> [Task to complete]:
Restate the listing that follows word for word, without its pictures.

> [Data]:
▬▬▬▬▬▬

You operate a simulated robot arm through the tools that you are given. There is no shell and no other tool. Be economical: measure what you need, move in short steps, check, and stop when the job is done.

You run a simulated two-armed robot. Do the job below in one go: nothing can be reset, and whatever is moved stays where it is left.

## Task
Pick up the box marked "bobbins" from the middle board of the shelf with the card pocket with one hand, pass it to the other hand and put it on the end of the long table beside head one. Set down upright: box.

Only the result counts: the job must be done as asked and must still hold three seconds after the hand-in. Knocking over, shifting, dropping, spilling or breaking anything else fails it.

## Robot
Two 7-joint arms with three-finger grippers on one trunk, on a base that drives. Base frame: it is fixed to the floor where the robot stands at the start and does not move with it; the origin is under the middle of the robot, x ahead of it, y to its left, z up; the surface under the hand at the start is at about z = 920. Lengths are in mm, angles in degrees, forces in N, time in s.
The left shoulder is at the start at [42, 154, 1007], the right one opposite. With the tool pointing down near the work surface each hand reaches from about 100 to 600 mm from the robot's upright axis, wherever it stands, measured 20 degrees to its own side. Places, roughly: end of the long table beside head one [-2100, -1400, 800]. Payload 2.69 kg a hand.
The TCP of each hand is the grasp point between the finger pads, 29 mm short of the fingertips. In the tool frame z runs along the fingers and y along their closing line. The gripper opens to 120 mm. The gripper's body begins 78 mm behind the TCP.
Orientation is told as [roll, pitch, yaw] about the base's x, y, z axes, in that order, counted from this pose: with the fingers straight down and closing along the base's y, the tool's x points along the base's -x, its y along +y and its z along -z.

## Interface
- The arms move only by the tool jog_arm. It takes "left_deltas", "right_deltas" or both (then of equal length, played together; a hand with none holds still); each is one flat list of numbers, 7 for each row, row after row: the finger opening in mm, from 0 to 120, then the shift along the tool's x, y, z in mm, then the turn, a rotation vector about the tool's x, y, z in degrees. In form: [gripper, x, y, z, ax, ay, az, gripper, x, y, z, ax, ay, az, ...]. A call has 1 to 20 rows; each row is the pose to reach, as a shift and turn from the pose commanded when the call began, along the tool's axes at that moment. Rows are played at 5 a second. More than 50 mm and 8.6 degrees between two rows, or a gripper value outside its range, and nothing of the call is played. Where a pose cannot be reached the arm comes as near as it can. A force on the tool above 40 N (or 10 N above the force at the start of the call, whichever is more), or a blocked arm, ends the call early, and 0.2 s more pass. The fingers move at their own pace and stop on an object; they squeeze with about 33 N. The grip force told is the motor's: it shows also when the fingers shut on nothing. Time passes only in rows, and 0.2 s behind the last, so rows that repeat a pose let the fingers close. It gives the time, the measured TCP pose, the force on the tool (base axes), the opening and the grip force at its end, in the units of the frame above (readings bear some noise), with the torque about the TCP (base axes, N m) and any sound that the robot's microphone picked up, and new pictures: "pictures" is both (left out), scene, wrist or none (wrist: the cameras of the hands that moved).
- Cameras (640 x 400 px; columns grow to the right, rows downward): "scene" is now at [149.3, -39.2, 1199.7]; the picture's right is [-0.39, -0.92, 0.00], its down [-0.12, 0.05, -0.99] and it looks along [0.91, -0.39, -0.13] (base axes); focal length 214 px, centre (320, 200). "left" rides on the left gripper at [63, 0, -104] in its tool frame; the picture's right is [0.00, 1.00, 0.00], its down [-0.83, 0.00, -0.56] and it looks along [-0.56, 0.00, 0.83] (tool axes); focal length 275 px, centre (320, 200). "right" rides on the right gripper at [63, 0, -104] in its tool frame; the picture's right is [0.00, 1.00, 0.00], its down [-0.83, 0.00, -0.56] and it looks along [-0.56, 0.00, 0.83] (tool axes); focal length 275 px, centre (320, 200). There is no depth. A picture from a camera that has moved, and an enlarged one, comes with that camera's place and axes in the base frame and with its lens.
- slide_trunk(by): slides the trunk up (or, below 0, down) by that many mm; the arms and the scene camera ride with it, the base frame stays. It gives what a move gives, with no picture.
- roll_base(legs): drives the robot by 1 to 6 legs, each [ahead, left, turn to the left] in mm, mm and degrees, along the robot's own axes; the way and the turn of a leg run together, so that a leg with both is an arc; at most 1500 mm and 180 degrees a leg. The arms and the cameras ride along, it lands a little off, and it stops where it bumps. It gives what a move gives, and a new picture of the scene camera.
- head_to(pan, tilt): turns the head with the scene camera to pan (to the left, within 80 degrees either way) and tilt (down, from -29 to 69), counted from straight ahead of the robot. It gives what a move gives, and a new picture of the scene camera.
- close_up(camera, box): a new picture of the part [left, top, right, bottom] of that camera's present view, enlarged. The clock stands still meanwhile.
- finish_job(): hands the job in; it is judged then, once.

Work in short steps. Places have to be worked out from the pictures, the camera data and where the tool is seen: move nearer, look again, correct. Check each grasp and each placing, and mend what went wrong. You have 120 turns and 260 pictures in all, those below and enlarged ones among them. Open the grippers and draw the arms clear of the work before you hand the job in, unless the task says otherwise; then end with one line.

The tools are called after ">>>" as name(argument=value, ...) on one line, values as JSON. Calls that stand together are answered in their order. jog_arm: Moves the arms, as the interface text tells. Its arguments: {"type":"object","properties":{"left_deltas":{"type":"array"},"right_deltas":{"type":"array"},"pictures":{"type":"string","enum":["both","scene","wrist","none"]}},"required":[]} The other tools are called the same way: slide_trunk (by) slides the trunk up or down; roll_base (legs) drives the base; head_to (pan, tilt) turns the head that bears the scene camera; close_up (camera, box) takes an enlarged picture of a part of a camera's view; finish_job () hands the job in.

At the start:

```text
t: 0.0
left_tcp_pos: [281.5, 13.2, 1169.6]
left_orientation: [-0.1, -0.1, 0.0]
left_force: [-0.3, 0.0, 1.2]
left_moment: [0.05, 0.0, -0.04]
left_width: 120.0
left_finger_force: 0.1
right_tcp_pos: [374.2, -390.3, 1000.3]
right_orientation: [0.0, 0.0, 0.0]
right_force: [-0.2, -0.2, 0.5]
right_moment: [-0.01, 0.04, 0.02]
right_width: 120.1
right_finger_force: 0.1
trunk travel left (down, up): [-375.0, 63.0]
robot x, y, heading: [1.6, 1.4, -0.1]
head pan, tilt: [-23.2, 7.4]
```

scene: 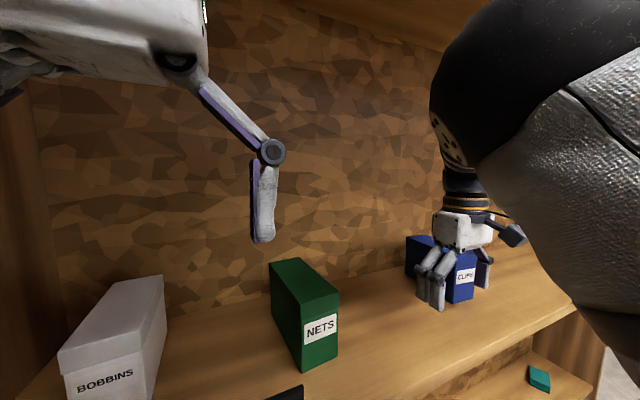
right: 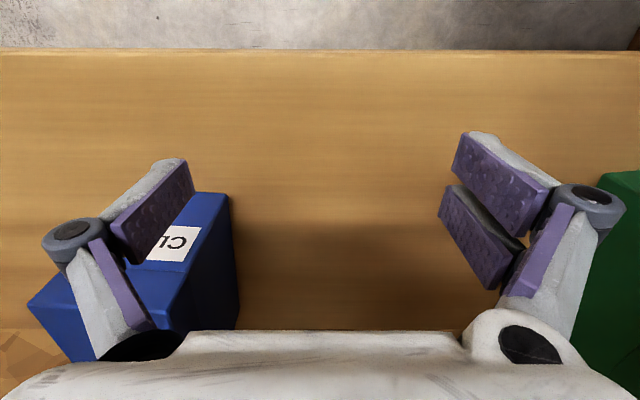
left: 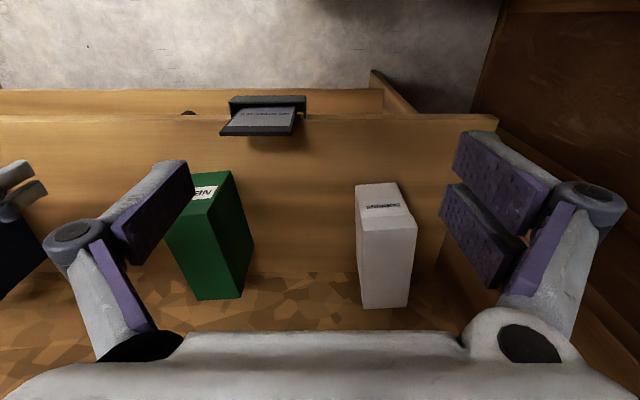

▬▬▬▬▬▬

> [Output]:
You operate a simulated robot arm through the tools that you are given. There is no shell and no other tool. Be economical: measure what you need, move in short steps, check, and stop when the job is done.

You run a simulated two-armed robot. Do the job below in one go: nothing can be reset, and whatever is moved stays where it is left.

## Task
Pick up the box marked "bobbins" from the middle board of the shelf with the card pocket with one hand, pass it to the other hand and put it on the end of the long table beside head one. Set down upright: box.

Only the result counts: the job must be done as asked and must still hold three seconds after the hand-in. Knocking over, shifting, dropping, spilling or breaking anything else fails it.

## Robot
Two 7-joint arms with three-finger grippers on one trunk, on a base that drives. Base frame: it is fixed to the floor where the robot stands at the start and does not move with it; the origin is under the middle of the robot, x ahead of it, y to its left, z up; the surface under the hand at the start is at about z = 920. Lengths are in mm, angles in degrees, forces in N, time in s.
The left shoulder is at the start at [42, 154, 1007], the right one opposite. With the tool pointing down near the work surface each hand reaches from about 100 to 600 mm from the robot's upright axis, wherever it stands, measured 20 degrees to its own side. Places, roughly: end of the long table beside head one [-2100, -1400, 800]. Payload 2.69 kg a hand.
The TCP of each hand is the grasp point between the finger pads, 29 mm short of the fingertips. In the tool frame z runs along the fingers and y along their closing line. The gripper opens to 120 mm. The gripper's body begins 78 mm behind the TCP.
Orientation is told as [roll, pitch, yaw] about the base's x, y, z axes, in that order, counted from this pose: with the fingers straight down and closing along the base's y, the tool's x points along the base's -x, its y along +y and its z along -z.

## Interface
- The arms move only by the tool jog_arm. It takes "left_deltas", "right_deltas" or both (then of equal length, played together; a hand with none holds still); each is one flat list of numbers, 7 for each row, row after row: the finger opening in mm, from 0 to 120, then the shift along the tool's x, y, z in mm, then the turn, a rotation vector about the tool's x, y, z in degrees. In form: [gripper, x, y, z, ax, ay, az, gripper, x, y, z, ax, ay, az, ...]. A call has 1 to 20 rows; each row is the pose to reach, as a shift and turn from the pose commanded when the call began, along the tool's axes at that moment. Rows are played at 5 a second. More than 50 mm and 8.6 degrees between two rows, or a gripper value outside its range, and nothing of the call is played. Where a pose cannot be reached the arm comes as near as it can. A force on the tool above 40 N (or 10 N above the force at the start of the call, whichever is more), or a blocked arm, ends the call early, and 0.2 s more pass. The fingers move at their own pace and stop on an object; they squeeze with about 33 N. The grip force told is the motor's: it shows also when the fingers shut on nothing. Time passes only in rows, and 0.2 s behind the last, so rows that repeat a pose let the fingers close. It gives the time, the measured TCP pose, the force on the tool (base axes), the opening and the grip force at its end, in the units of the frame above (readings bear some noise), with the torque about the TCP (base axes, N m) and any sound that the robot's microphone picked up, and new pictures: "pictures" is both (left out), scene, wrist or none (wrist: the cameras of the hands that moved).
- Cameras (640 x 400 px; columns grow to the right, rows downward): "scene" is now at [149.3, -39.2, 1199.7]; the picture's right is [-0.39, -0.92, 0.00], its down [-0.12, 0.05, -0.99] and it looks along [0.91, -0.39, -0.13] (base axes); focal length 214 px, centre (320, 200). "left" rides on the left gripper at [63, 0, -104] in its tool frame; the picture's right is [0.00, 1.00, 0.00], its down [-0.83, 0.00, -0.56] and it looks along [-0.56, 0.00, 0.83] (tool axes); focal length 275 px, centre (320, 200). "right" rides on the right gripper at [63, 0, -104] in its tool frame; the picture's right is [0.00, 1.00, 0.00], its down [-0.83, 0.00, -0.56] and it looks along [-0.56, 0.00, 0.83] (tool axes); focal length 275 px, centre (320, 200). There is no depth. A picture from a camera that has moved, and an enlarged one, comes with that camera's place and axes in the base frame and with its lens.
- slide_trunk(by): slides the trunk up (or, below 0, down) by that many mm; the arms and the scene camera ride with it, the base frame stays. It gives what a move gives, with no picture.
- roll_base(legs): drives the robot by 1 to 6 legs, each [ahead, left, turn to the left] in mm, mm and degrees, along the robot's own axes; the way and the turn of a leg run together, so that a leg with both is an arc; at most 1500 mm and 180 degrees a leg. The arms and the cameras ride along, it lands a little off, and it stops where it bumps. It gives what a move gives, and a new picture of the scene camera.
- head_to(pan, tilt): turns the head with the scene camera to pan (to the left, within 80 degrees either way) and tilt (down, from -29 to 69), counted from straight ahead of the robot. It gives what a move gives, and a new picture of the scene camera.
- close_up(camera, box): a new picture of the part [left, top, right, bottom] of that camera's present view, enlarged. The clock stands still meanwhile.
- finish_job(): hands the job in; it is judged then, once.

Work in short steps. Places have to be worked out from the pictures, the camera data and where the tool is seen: move nearer, look again, correct. Check each grasp and each placing, and mend what went wrong. You have 120 turns and 260 pictures in all, those below and enlarged ones among them. Open the grippers and draw the arms clear of the work before you hand the job in, unless the task says otherwise; then end with one line.

The tools are called after ">>>" as name(argument=value, ...) on one line, values as JSON. Calls that stand together are answered in their order. jog_arm: Moves the arms, as the interface text tells. Its arguments: {"type":"object","properties":{"left_deltas":{"type":"array"},"right_deltas":{"type":"array"},"pictures":{"type":"string","enum":["both","scene","wrist","none"]}},"required":[]} The other tools are called the same way: slide_trunk (by) slides the trunk up or down; roll_base (legs) drives the base; head_to (pan, tilt) turns the head that bears the scene camera; close_up (camera, box) takes an enlarged picture of a part of a camera's view; finish_job () hands the job in.

At the start:

```text
t: 0.0
left_tcp_pos: [281.5, 13.2, 1169.6]
left_orientation: [-0.1, -0.1, 0.0]
left_force: [-0.3, 0.0, 1.2]
left_moment: [0.05, 0.0, -0.04]
left_width: 120.0
left_finger_force: 0.1
right_tcp_pos: [374.2, -390.3, 1000.3]
right_orientation: [0.0, 0.0, 0.0]
right_force: [-0.2, -0.2, 0.5]
right_moment: [-0.01, 0.04, 0.02]
right_width: 120.1
right_finger_force: 0.1
trunk travel left (down, up): [-375.0, 63.0]
robot x, y, heading: [1.6, 1.4, -0.1]
head pan, tilt: [-23.2, 7.4]
```

scene: 
right: 
left: 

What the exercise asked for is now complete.